Los países en vías de desarrollo ya conocen de sobra sobre el particular y llevan años soportando el impacto que supone el efecto de estos gases en su biodiversidad, en sus actividades primarias y en sus economías en zonas absolutamente dependientes de los sectores básicos, especialmente de la agricultura y la pesca. Su suerte lleva años ligada al impacto provocado por un modelo económico que ha vuelto a quebrar, hipotecando las vidas y el futuro de importantes comunidades humanas. Hombres y mujeres que hoy, por cierto, son expulsados de nuestras fronteras por leyes restrictivas de los más elementales Derechos Humanos que las Constituciones dicen reconocer. Frente a ello, subsisten a nuestro alrededor las políticas económicas coyunturales, de mero impulso al consumo como condiciones habituales de nuestra reacción ante la crisis económica y financiera.
La visión global de los problemas que nos aguardan hoy solamente puede intuirse en la distancia y minimizarse con políticas locales comprometidas y tecnológicamente contrastadas. Un reto compartido que demanda acciones locales, junto con apuestas globales basadas en los derechos fundamentales, la solidaridad, la sostenibilidad real y la inversión en tecnología, innovación e investigación para hacer frente al futuro sin renunciar al propio presente que a todos nos acucia. No convertirnos en sordos, ciegos y mudos es un deber y casi un imperativo moral que la vieja Europa ha de liderar con los pueblos del mundo.

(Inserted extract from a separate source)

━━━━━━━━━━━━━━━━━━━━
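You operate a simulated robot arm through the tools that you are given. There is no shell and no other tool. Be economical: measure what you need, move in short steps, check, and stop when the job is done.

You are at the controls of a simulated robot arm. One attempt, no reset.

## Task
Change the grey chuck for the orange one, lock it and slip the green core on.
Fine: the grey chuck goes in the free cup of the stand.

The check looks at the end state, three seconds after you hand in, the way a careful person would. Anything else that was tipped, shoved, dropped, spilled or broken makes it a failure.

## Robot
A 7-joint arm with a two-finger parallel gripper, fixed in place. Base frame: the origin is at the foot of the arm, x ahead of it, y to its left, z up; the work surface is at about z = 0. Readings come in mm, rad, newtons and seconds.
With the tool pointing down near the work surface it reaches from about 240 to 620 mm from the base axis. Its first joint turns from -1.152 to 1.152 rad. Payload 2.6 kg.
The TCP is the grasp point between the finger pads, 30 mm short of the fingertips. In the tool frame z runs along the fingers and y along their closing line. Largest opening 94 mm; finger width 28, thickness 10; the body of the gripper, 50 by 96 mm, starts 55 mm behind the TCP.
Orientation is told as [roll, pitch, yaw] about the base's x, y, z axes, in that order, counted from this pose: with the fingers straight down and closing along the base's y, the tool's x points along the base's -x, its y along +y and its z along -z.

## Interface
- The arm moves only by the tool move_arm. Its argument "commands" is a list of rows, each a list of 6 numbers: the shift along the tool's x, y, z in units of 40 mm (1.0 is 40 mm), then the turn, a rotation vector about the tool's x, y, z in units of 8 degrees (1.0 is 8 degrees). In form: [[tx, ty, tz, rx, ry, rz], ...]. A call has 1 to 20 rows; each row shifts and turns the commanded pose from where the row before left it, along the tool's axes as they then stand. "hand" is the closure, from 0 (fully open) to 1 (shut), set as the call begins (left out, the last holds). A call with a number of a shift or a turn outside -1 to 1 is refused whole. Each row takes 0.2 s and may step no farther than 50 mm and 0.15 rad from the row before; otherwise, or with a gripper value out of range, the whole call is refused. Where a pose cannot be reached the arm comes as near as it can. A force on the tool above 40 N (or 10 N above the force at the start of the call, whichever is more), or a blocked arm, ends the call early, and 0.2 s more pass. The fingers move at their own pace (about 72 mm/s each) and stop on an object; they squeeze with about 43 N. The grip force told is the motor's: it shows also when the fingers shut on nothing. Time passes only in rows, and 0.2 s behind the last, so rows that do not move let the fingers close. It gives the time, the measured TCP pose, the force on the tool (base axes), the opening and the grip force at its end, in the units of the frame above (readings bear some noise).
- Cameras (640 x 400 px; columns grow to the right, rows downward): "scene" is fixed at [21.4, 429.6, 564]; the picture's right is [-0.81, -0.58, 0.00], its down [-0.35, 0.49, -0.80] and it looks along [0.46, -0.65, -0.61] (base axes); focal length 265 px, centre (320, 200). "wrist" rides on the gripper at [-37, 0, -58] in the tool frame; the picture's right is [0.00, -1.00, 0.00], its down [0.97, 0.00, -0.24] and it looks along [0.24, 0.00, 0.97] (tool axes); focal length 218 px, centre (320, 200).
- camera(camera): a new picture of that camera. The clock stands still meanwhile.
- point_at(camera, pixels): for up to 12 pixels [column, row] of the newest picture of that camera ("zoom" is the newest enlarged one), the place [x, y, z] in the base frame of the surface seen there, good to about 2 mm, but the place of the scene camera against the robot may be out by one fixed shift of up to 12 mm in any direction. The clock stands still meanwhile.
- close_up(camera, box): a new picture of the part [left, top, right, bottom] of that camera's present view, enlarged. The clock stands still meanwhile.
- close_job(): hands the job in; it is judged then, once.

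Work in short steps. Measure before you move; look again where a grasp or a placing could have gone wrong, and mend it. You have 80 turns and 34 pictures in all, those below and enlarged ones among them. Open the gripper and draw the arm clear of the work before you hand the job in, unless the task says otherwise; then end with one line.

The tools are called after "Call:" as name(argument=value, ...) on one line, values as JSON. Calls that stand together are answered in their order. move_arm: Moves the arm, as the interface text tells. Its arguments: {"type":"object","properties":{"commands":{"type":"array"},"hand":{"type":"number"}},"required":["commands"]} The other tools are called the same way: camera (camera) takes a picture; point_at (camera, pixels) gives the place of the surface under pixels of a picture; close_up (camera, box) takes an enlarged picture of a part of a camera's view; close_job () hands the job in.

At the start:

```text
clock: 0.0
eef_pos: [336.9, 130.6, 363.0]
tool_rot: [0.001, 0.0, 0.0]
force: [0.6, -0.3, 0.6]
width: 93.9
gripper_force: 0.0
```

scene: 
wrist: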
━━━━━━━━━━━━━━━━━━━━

Por todo ello, tanto la ONU como la propia UE debieran reconducirse decididamente hacia el logro de la justicia, la paz y la sostenibilidad en el sistema internacional. Es imprescindible que ambas instituciones se sobrepongan a sus debilidades y dejen de ser instrumentos políticos pasivos sometidos, casi siempre, a la lógica de la globalización económica y a los viejos principios políticos nacidos, tras la segunda guerra mundial, en 1945. Con ello, han de contribuir a que el Derecho y, con él, la Justicia, se globalicen junto con los derechos fundamentales. Pese a todo ello, para proteger el medio ambiente y las relaciones entre los recursos que lo integran no basta con el Derecho. Como anticipara el escritor y político alemán Ludwig Börne en 1829, "si la naturaleza tuviese tantas leyes como un Estado, ni siquiera Dios podría regirla". Nos sigue faltando un plus, una receta de compromiso de lo local a lo global para atajar los problemas desde su raíz y medir los resultados en este mundo globalizado que en la ONU sólo consiguen analizar sin poder aplicar medidas ejecutivas.
La globalización, de hecho, debiera dejar de beneficiar exclusivamente a aquellos que tienen. Aquellos que no tienen deben comenzar siquiera a tomar parte en este complicado proceso. La globalización no puede seguir siendo un proceso puramente mecánico. Debe tomar en consideración las relaciones humanas, así como el mismo fin o el significado de la vida por diferente que éste sea en cada una de nuestras culturas y civilizaciones. De lo contrario, Occidente puede acabar con su propio modelo, mientras buena parte del resto del mundo lanza sus últimos lamentos pidiendo auxilio frente a nuestras puertas.